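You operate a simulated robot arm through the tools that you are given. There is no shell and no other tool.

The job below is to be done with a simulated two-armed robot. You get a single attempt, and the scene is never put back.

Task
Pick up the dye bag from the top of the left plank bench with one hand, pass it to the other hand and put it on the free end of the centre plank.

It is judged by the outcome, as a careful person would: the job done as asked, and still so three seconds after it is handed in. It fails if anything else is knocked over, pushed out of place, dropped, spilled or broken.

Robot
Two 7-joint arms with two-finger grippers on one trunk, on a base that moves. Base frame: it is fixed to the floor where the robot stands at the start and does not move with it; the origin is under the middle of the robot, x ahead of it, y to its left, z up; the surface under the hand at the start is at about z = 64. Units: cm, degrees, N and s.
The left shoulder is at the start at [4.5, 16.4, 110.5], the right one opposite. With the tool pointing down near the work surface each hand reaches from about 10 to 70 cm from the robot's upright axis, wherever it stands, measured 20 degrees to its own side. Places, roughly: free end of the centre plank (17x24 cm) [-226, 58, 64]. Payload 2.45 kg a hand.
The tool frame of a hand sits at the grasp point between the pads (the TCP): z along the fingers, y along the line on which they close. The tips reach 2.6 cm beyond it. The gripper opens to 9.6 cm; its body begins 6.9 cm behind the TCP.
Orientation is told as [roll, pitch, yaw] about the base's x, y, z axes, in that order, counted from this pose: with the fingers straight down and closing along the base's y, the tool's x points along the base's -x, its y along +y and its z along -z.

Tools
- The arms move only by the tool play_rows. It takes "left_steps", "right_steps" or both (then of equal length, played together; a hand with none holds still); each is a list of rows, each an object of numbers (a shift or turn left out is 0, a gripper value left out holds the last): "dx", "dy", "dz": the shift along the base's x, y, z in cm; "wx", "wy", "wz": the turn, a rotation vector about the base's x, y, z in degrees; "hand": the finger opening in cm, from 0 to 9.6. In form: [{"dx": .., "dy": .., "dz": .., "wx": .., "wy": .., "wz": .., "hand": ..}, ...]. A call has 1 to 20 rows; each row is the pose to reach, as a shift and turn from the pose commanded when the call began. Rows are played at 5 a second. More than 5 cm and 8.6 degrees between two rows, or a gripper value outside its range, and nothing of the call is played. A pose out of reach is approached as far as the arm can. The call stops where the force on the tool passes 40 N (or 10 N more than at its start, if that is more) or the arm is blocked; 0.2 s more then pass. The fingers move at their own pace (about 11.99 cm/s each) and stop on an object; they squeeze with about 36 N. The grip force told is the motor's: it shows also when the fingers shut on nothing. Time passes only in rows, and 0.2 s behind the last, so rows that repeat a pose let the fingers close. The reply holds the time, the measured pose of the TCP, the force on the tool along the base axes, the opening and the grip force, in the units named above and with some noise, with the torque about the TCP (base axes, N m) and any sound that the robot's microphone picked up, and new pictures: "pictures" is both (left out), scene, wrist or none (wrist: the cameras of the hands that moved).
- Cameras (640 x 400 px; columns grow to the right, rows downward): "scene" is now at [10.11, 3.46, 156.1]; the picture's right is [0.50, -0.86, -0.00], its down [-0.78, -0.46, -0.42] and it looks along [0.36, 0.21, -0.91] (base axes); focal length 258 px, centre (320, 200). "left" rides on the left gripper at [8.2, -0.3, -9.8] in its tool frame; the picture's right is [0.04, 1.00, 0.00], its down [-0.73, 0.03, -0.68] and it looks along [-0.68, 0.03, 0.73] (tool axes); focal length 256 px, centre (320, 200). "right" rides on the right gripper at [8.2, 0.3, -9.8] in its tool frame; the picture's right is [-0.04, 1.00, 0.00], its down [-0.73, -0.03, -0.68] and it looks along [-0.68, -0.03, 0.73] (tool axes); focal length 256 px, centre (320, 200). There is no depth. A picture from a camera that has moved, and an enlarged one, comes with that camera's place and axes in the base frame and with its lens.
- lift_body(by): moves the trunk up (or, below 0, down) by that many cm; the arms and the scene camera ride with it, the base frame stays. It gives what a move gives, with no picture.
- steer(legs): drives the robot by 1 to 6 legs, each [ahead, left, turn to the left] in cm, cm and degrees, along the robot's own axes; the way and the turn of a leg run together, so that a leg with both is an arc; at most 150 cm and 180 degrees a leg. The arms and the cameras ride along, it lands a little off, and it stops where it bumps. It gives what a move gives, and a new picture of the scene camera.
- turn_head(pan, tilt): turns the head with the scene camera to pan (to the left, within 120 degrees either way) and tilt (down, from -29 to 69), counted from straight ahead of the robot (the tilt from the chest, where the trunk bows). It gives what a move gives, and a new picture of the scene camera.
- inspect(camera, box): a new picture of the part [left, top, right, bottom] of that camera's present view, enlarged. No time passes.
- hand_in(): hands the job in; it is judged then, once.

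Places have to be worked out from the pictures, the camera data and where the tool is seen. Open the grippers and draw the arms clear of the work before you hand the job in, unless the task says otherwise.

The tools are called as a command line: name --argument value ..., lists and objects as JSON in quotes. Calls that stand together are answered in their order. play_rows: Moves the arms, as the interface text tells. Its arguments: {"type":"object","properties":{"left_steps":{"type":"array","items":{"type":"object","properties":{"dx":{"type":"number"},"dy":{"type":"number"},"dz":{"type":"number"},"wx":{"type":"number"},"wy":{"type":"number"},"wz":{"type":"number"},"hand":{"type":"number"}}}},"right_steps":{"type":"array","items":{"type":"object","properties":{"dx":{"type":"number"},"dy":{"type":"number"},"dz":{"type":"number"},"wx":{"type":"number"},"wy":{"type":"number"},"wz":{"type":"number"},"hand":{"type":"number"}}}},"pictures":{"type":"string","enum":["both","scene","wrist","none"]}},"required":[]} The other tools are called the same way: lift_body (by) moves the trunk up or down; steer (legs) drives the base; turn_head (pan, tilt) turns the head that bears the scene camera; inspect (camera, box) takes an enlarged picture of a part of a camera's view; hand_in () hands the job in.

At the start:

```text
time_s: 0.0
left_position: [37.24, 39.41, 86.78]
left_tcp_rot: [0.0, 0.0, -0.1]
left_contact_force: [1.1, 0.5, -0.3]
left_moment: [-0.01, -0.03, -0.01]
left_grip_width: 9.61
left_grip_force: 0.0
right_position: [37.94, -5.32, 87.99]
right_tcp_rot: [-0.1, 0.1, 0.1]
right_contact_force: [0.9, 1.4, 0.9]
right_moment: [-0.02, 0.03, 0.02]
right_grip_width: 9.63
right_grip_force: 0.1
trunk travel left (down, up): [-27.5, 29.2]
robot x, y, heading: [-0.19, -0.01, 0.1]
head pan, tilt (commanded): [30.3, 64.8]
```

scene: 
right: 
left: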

- [Your task]: The lines to collect are those holding the string "done"; copy them all.

- [Output for this task]:
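The job below is to be done with a simulated two-armed robot. You get a single attempt, and the scene is never put back.
It is judged by the outcome, as a careful person would: the job done as asked, and still so three seconds after it is handed in. It fails if anything else is knocked over, pushed out of place, dropped, spilled or broken.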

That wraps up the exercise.